Its no secret that Australia is currently in the midst of a rental crisis. With many residential properties sitting empty due to foreign ownership, a spiralling cost of living, and general lack of affordable housing, renters have been feeling the squeeze for years already.
Pensioners in particular have been the most affected by this crisis. With few options to increase their income, they have had to bear the brunt of the rising rent costs and a declining quality of housing as well. Many are now paying exorbitant prices for houses and units that are not up to scratch.
Regional pensioners are even worse off. Many retirees are moving to regional areas after selling their houses in major cities. While these retirees are giving regional Australian economy a significant lifeline, they are unfortunately also driving up accommodation prices for retirees a who are long term residents of the area.
Annemarrie King has experienced this struggle more than most. Speaking to Channel 9 News, she revealed that she will soon be forced to spend almost half her fortnightly aged pension on her two-bedroom unit in South Tamworth when her lease is renewed in December.

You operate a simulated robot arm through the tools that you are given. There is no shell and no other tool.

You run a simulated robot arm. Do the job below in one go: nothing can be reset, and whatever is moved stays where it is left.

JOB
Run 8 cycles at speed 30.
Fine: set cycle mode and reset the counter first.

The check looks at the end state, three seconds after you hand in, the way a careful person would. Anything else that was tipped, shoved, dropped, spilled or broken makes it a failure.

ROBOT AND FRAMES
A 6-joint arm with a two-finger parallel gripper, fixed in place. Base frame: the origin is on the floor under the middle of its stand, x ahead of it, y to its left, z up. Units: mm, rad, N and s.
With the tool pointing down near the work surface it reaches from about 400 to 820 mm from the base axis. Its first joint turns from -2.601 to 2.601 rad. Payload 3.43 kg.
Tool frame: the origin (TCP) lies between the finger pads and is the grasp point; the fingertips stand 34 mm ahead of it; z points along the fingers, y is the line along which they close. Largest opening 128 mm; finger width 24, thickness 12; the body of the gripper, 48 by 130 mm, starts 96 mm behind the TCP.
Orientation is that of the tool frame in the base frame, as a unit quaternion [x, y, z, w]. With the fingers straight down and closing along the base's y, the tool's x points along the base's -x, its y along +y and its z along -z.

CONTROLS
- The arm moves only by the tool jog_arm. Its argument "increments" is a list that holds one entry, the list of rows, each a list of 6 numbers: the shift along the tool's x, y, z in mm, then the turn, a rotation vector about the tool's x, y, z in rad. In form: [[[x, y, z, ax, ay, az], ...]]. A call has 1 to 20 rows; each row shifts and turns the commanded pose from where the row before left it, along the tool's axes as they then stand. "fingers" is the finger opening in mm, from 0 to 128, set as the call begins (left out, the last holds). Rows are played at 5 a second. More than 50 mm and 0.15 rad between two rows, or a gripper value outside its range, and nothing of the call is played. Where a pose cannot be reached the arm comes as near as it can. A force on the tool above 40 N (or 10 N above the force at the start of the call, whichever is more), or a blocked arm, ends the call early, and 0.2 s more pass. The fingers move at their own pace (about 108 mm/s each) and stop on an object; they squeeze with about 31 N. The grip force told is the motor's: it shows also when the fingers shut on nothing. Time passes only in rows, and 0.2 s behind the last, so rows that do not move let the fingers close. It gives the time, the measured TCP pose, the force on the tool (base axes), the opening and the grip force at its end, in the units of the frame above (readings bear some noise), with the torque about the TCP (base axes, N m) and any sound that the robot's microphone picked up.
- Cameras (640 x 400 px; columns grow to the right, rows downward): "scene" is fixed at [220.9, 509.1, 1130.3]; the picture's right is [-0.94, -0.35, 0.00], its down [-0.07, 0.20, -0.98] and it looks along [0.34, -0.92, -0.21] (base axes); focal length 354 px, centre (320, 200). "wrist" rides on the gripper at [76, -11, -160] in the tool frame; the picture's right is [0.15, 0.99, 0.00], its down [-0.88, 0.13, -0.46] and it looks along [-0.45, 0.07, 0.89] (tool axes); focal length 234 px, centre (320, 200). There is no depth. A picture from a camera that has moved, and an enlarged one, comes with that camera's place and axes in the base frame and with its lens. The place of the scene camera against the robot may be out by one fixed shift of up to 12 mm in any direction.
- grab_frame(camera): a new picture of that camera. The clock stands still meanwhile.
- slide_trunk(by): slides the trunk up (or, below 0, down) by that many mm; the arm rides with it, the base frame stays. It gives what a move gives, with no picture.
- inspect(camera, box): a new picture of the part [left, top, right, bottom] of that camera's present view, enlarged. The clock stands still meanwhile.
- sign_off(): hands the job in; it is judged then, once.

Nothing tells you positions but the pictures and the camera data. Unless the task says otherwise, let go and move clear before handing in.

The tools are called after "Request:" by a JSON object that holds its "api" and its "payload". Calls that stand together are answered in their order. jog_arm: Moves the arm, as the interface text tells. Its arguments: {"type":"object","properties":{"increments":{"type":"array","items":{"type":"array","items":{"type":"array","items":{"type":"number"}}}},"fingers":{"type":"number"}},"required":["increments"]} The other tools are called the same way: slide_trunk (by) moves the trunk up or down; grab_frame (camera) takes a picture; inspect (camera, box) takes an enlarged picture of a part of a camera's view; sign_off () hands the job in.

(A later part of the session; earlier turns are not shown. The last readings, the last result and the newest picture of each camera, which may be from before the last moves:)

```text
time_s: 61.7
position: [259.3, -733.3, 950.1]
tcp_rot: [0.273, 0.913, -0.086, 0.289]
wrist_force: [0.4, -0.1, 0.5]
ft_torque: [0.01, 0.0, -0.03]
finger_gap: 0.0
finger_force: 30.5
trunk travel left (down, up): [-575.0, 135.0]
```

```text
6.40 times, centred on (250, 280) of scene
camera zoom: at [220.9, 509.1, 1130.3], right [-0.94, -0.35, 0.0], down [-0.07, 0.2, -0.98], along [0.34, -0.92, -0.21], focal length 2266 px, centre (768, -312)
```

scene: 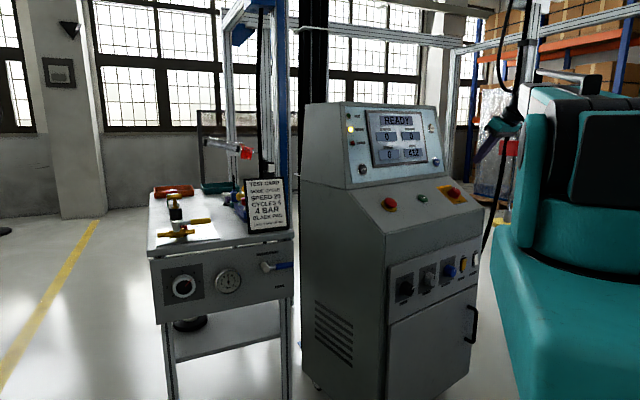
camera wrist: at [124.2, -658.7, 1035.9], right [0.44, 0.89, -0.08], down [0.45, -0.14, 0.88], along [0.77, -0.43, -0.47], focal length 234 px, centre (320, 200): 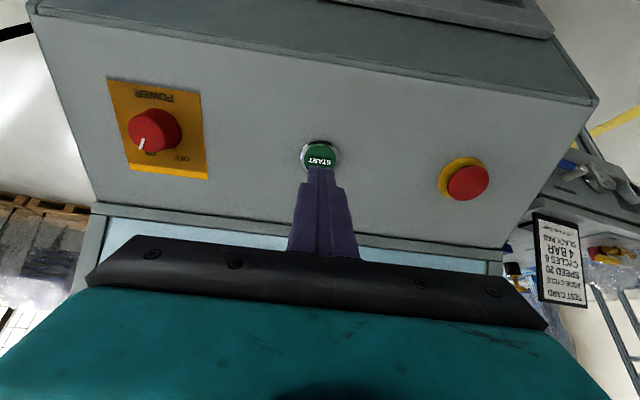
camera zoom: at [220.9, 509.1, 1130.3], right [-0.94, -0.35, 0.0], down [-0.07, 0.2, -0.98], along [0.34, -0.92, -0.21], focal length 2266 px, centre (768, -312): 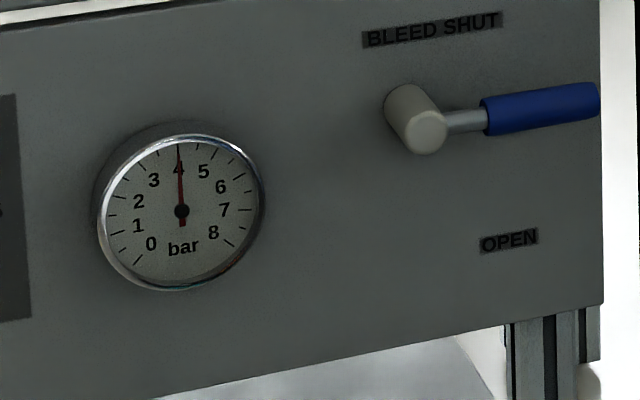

The 69-year-old pensioner suffers from ailing health as well and requires 24/7 oxygen, which means her power bills are $200 a month even after government subsidies. King has recently received a written notice from her real estate agent that she will have to pay an extra $45 a week to bring her rent in line with the current market rates.
This means that her rent will increase from $235 per week to $280. With her limited means and very few options for other housing, King has said that she will have to simply cop the rent increase.
“I sent them an email and I said I would accept the increase because I had no choice, but that I was doing it under duress,” she told 9 News.
She is already thinking of cutting back on necessities to be able to make rent.
“I get Meals on Wheels, because as well as the lung problems, I have bad arthritis so I can’t do a lot of my own cooking anymore,” she said.
“I use Oxley Community Transport to go out and socialise because I don’t have a family here, so I’ll probably have to cut back on that, and I’ll probably have to cut back on groceries as well. In rural areas, because of the cost of fuel and transport, the cost of groceries here and services in general are high. So your dollar doesn’t go very far anymore,” she further elaborated.
“The pension should at least be consistent with what’s happening with real inflation, a realistic and practical review of what the real cost of living is and to make sure the pension is in line with that,” Grice said.
“We also want indexation of the Commonwealth rent assistance to keep pace with these rental increases that are coming through. Because by the time they pay rent, it doesn’t leave them with a lot to pay for what is now high fuel prices and groceries,” he added.